Le jour où Felix Gonzalez-Torres créa une exposition qui changeait sans cesse

Numéro art

Le 1er juin 1991, s'acheva à la Galerie Andrea Rosen de Prince Street, New York, l’exposition du jeune Felix Gonzalez-Torres, 33 ans, après quatre semaines au cours desquelles l’artiste changea régulièrement les œuvres exposées.

Le jour où Felix Gonzalez-Torres créa une exposition qui changeait sans cesse Le jour où Felix Gonzalez-Torres créa une exposition qui changeait sans cesse

Chaque semaine, en effet, après l’ouverture le 2 mai de l’exposition personnelle qu’il avait intitulée “Every Week There Is Something Different”, Gonzalez-Torres “recomposait” son exposition, décrochant certaines œuvres, en ajoutant d’autres, formant, en somme, un récit fluctuant, un puzzle sémantique en constante recomposition. L’invitation à l’exposition se présentait sous la forme d’une feuille de papier indiquant, avec les caractères d’une machine à écrire : “Every week there is something different. A four-part project by Felix Gonzalez-Torres at Andrea Rosen Gallery.”

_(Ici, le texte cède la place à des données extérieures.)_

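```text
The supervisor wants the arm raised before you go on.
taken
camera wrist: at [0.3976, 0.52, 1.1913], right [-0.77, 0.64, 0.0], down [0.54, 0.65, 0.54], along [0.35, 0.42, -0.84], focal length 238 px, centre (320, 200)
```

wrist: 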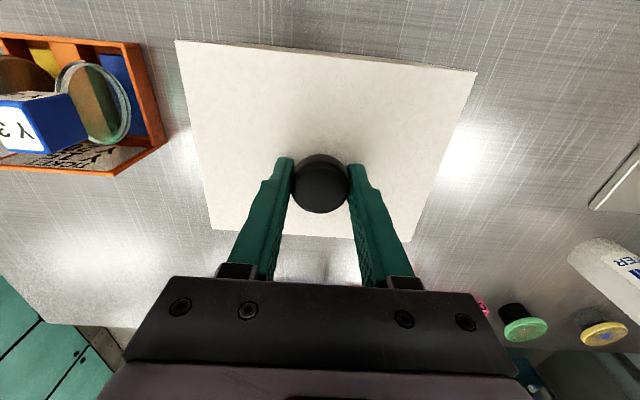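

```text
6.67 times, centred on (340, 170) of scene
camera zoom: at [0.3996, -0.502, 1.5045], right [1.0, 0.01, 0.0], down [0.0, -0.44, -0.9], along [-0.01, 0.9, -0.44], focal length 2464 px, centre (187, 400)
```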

Le vernissage se tint tandis qu’étaient exposés les treize éléments photographiques d’Untitled (Natural History), 1990, de petites images en noir et blanc cadrant chacune un mot gravé dans le granit à l’entrée de l’American Museum of Natural History de New York : “Historian”, “Author”, “Scientist”, “Patriot”, “Ranchman”, “Explorer”... mots qui décrivent le président Theodore Roosevelt. La semaine suivante, Felix Gonzalez-Torres décrocha la plupart de ces photographies, n’en conservant que trois (“Humanitarian”, “Soldier” et “Explorer”) et y ajoutant une œuvre nouvelle : Untitled (Go-Go Dancing Platform). Sur cette plateforme de deux mètres carrés et de cinquante centimètres de hauteur, d’une couleur bleu pale et bordée d’ampoules électriques allumées, se trémoussait en effet un go-go dancer en short argenté, au son d’un Walkman, quelques minutes par jour – de telle sorte que, la plupart du temps, demeurait seulement la plateforme éclairée.


La troisième semaine, Felix Gonzalez-Torres ajouta ses Blood Works, des courbes tracées sur du papier millimétré, et une dizaine d’œuvres furent ainsi exposées puis remplacées, jusqu’à l’apparition, la dernière semaine, d’Untitled (Placebo), 1991, un display rectangulaire composé de centaines de bonbons emballés dans du papier argenté et présenté sur le sol. La simple recombinaison d’un ensemble réduit d’œuvres donna a chacune d’entre elles des possibilités narratives augmentées : ce faisant, l’exposition devint une forme changeante marquée par le temps. Au sujet de cette exposition, Felix Gonzalez-Torres expliqua au critique d’art Robert Nickas : “Je me suis dit, il n’y a pas de règle selon laquelle je dois laisser quelque chose dans la galerie pendant tout le mois. Je peux changer les choses, créer une espèce de narration, introduire puis enlever, créer quelque chose puis le détruire, produire une tension et faire en sorte que rien ne soit stable... On ne peut même pas se fier à une exposition d’un mois.”